All this wouldn't be such an issue if The Ugly Truth were funny, but it's really not.  I chuckled a few times (Abby's “happy dance” is cute), but there's not one true belly laugh.  What we have here is an odd animal, a script with a retro, sitcomish feel (the supporting players are so one-dimensional they disappear every time they turn sideways) peppered relentlessly with four-letter words and crass asides, as though the studio insisted that all the popular comedies are rated R now, but nobody realized that it's R-rated JOKES that cause that.  There's really only one attempt at the kind of naughty watercooler spectacle one would expect, an extended sequence where Abby attends a business meeting in vibrating panties that run amok.  But the joke is so on-the-nose there's just no comic give to what happens:  you'd have to be brain-dead not to realize what has her whipped into a frenzy, and it's not ad time during the news.

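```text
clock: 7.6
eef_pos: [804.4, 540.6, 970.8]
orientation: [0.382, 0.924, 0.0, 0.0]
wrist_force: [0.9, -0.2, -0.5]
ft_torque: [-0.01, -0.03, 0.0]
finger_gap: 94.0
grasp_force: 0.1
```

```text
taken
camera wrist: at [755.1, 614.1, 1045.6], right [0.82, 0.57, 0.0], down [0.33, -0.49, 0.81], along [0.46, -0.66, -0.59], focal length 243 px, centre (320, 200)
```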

The Ugly Truth gets maximum schizophrenia out of its' three credited screenwriters, alternately cynical and sunny, black-hearted and conventional.  But it doesn't add up to much of anything, and if not for a well-matched pair of stars, the movie would be even less watchable than it is.  While trying to match a fashionable lack of faith in true love with a familiar formula structure, all it really did was make me wonder how long it would take Mike to be back on the air railing against his failed relationship with Abby.  And that, my friends, is the ugly truth.